Water, Vol. 10, Pages 614: Case Study: On Objective Functions for the Peak Flow Calibration and for the Representative Parameter Estimation of the Basin

Research paper by Jungwook Kim, Deokhwan Kim, Hongjun Joo, Huiseong Noh, Jongso Lee, Hung Soo Kim

Indexed on: 01 Jun '18Published on: 09 May '18Published in: Water


The objective function is usually used for verification of the optimization process between observed and simulated flows for the parameter estimation of rainfall–runoff model. However, it does not focus on peak flow and on representative parameter for various rain storm events of the basin, but it can estimate the optimal parameters by minimizing the overall error of observed and simulated flows. Therefore, the aim of this study is to suggest the objective functions that can fit peak flow in hydrograph and estimate the representative parameter of the basin for the events.
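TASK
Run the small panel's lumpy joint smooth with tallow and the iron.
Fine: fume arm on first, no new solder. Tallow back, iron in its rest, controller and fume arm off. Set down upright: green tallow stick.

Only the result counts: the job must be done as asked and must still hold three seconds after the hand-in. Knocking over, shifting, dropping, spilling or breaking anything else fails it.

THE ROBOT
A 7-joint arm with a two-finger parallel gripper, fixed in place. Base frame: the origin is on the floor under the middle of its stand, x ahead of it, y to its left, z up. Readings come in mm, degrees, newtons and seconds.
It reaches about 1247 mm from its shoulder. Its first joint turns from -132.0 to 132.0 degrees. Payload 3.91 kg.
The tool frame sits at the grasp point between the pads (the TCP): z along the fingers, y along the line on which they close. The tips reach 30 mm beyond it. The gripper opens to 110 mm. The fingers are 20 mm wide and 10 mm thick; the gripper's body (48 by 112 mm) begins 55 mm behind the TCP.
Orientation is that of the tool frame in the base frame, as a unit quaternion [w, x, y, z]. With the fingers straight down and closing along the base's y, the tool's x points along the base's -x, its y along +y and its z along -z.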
The Streamflow Synthesis And Reservoir Regulation (SSARR) model was employed to perform flood runoff simulation for the Mihocheon stream basin in Geum River, Korea. Optimization was conducted using three calibration methods: genetic algorithm, pattern search, and the Shuffled Complex Evolution method developed at the University of Arizona (SCE-UA). Two objective functions of the Sum of Squared of Residual (SSR) and the Weighted Sum of Squared of Residual (WSSR) suggested in this study for peak flow optimization were applied. Since the parameters estimated using a single rain storm event do not represent the parameters for various rain storms in the basin, we used the representative objective function that can minimize the sum of objective functions of the events. Six rain storm events were used for the parameter estimation. Four events were used for the calibration and the other two for validation; then, the results by SSR and WSSR were compared. Flow runoff simulation was carried out based on the proposed objective functions, and the objective function of WSSR was found to be more useful than that of SSR in the simulation of peak flow runoff. Representative parameters that minimize the objective function for each of the four rain storm events were estimated. The calibrated observed and simulated flow runoff hydrographs obtained from applying the estimated representative parameters to two different rain storm events were better than those retrieved from parameters estimated using a single rain storm event. The results of this study demonstrated that WSSR is adequate in peak flow simulation, that is, the estimation of peak flood runoff. In addition, representative parameters can be applied to a flow runoff simulation for rain storm events that were not involved in parameter estimation.